Frau Heinrichs hat in ihr Buch viel Mühe, Kenntnis und Arbeit gesteckt, und ein verständnisvoller Leser wird darin ausreichend Instruktives und Anregendes finden werden. Am Schluss der langen und schwierigen Lektüre wird er sich allerdings fragen, hat es sich gelohnt? Ist es ihr wirklich gelungen, ein Bild Schongauers zu schaffen, das sich von dem in der bisherigen Forschung als 'neu' abheben würde?
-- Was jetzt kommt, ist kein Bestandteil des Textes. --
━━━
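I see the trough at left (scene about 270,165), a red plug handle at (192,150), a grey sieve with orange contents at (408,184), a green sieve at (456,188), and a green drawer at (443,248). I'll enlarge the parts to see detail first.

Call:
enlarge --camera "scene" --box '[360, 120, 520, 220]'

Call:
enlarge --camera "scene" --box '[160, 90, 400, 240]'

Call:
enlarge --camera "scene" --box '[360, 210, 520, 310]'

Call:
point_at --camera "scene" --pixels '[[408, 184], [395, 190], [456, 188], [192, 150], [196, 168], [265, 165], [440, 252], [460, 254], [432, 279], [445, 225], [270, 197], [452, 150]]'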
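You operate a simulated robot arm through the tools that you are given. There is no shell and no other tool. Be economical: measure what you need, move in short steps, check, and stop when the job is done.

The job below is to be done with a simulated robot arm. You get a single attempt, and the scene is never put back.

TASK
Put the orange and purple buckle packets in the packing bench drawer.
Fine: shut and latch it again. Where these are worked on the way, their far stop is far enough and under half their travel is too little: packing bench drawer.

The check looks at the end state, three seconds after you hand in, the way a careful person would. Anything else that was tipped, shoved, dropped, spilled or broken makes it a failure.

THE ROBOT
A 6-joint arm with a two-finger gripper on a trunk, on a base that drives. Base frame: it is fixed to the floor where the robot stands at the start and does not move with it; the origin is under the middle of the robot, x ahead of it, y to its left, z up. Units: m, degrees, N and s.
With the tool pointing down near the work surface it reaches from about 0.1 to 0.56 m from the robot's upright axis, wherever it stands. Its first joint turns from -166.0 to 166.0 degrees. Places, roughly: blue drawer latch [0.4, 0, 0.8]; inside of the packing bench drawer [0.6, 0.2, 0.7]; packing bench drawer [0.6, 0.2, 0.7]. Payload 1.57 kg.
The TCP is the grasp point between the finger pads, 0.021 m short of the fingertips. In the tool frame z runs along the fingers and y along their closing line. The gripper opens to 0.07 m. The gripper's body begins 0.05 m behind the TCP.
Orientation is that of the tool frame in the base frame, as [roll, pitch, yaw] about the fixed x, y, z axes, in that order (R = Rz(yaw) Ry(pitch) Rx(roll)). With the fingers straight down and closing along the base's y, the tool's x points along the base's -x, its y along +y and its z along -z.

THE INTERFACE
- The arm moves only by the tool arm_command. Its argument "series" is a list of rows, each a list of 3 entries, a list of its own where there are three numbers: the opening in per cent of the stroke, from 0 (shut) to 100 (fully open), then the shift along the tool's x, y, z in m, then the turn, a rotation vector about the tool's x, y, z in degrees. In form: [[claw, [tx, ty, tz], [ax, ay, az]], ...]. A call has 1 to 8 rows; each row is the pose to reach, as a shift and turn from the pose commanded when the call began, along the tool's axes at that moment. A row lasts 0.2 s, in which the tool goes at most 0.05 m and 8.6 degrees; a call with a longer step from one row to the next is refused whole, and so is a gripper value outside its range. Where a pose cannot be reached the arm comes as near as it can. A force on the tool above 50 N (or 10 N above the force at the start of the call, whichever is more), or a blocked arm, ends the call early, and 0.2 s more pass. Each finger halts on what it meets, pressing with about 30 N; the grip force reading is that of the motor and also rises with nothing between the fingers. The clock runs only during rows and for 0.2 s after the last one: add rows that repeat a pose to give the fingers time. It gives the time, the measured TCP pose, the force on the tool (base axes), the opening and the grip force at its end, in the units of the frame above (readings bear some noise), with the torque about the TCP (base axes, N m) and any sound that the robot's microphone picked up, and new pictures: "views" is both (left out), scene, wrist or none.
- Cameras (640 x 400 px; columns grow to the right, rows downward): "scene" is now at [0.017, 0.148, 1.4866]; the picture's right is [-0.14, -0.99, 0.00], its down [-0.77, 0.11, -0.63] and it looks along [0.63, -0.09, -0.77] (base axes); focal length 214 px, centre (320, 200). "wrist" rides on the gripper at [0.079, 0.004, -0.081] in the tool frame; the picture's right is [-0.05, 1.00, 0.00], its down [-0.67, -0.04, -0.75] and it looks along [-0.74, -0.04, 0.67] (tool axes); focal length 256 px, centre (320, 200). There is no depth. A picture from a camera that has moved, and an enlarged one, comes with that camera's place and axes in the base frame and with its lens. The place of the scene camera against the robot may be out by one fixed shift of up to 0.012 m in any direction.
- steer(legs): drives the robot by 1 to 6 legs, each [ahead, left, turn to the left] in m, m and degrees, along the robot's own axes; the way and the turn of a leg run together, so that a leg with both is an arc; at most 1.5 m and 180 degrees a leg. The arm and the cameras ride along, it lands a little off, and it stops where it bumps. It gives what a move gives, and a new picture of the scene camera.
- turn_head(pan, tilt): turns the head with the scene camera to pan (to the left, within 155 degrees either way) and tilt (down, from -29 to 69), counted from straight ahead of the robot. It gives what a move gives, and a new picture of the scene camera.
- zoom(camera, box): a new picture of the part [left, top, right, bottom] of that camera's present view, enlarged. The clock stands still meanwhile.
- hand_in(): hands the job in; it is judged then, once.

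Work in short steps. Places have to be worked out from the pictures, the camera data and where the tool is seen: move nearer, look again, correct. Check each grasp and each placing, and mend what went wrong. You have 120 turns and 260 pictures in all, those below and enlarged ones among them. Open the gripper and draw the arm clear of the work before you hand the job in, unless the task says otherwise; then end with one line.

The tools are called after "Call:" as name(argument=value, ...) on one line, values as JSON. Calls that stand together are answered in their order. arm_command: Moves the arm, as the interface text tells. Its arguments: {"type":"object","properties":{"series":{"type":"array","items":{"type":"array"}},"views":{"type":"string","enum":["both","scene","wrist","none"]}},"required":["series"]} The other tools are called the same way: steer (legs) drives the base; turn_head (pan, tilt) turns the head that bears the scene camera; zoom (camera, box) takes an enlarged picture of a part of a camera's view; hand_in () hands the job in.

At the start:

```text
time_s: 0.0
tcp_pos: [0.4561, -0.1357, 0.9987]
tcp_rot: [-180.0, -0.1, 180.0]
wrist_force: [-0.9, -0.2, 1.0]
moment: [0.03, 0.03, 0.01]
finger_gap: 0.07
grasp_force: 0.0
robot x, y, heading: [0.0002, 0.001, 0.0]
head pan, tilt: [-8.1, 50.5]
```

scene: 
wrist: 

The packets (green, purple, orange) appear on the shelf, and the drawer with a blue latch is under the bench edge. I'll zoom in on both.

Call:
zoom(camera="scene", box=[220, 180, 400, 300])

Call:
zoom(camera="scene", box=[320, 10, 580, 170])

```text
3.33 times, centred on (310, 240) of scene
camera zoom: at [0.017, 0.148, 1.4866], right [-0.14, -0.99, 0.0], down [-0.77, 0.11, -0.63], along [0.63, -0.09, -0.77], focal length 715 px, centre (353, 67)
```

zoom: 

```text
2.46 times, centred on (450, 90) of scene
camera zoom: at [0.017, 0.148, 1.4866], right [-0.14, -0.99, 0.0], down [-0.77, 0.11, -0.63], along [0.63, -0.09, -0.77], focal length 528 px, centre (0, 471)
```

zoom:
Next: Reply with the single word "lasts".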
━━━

Und wenn man den Begriff des Humanismus (mit Aristoteles oder ohne ihn) im Auge behält, auf den man durch das ganze Buch hin immer wieder auf eine oder andere Weise stößt, wäre es bei aller Fülle von unterschiedlichsten Vergleichsmaterialien, Beobachtungen und Textzitaten nicht natürlicher gewesen, nach dem Empfang des Künstlers in dem eigentlichen Geburtsland des Humanismus zu fragen? Darüber schweigt die Autorin völlig. Bestimmt gibt es gute Gründe dafür, dass etwa die Madonna in Ganzfigur B. 27 (L. 35) in dem kostbaren, für die Hochzeit der Laudomia Medici hergestellten Stundenbuch, heute in London, von 1502 kopiert [3] und von keinem anderen als Raffael bei der Arbeit an seiner 'Madonna del Gran Duca' um 1504 bis 1505 in Florenz herangezogen worden ist [4]; ein kleiner Stich, im vorliegenden Buch zwar abgebildet, aber nur kurz und in einem anderen Kontext erwähnt (265ff.)? Und da gibt es noch weitere aufschlussreiche Beispiele dieser Art. Ohne auf spekulatives Theoretisieren einzugehen darf man sagen, dass sich der Erfolg Schongauers bei seinen italienischen Kollegen (frei nach Vasari) in drei schlichten, metierspezifisch zu betrachtenden Schlagwörtern zusammenfassen lässt: "neu", "gut (gemacht)" und "schön", um die Frage nach der Kompatibilität seines Stils mit dem der italienischen Renaissance - eine schon längst fällige Forschungsaufgabe - beiseite zu lassen. Und im Norden dürfte es wohl nicht anders gewesen sein.
Anmerkungen:
[1] Stephan Kemperdick: Martin Schongauer. Eine Monographie, Petersberg 2004.
[2] Journal für Kunstgeschichte 9 (2005/3), 211.
[3] Janez Höfler: Signorelli und Schongauer. Zur Rezeption früher transalpiner Druckgraphik in Italien, in: Wiener Jahrbuch für Kunstgeschichte LI (1998), 63-75 (74, Anm. 40).
[4] Rolf Quednau: Raphael und "alcune stampe di maniera tedesca", in: Zeitschrift für Kunstgeschichte LXVI (1983), 129-175 (149ff.).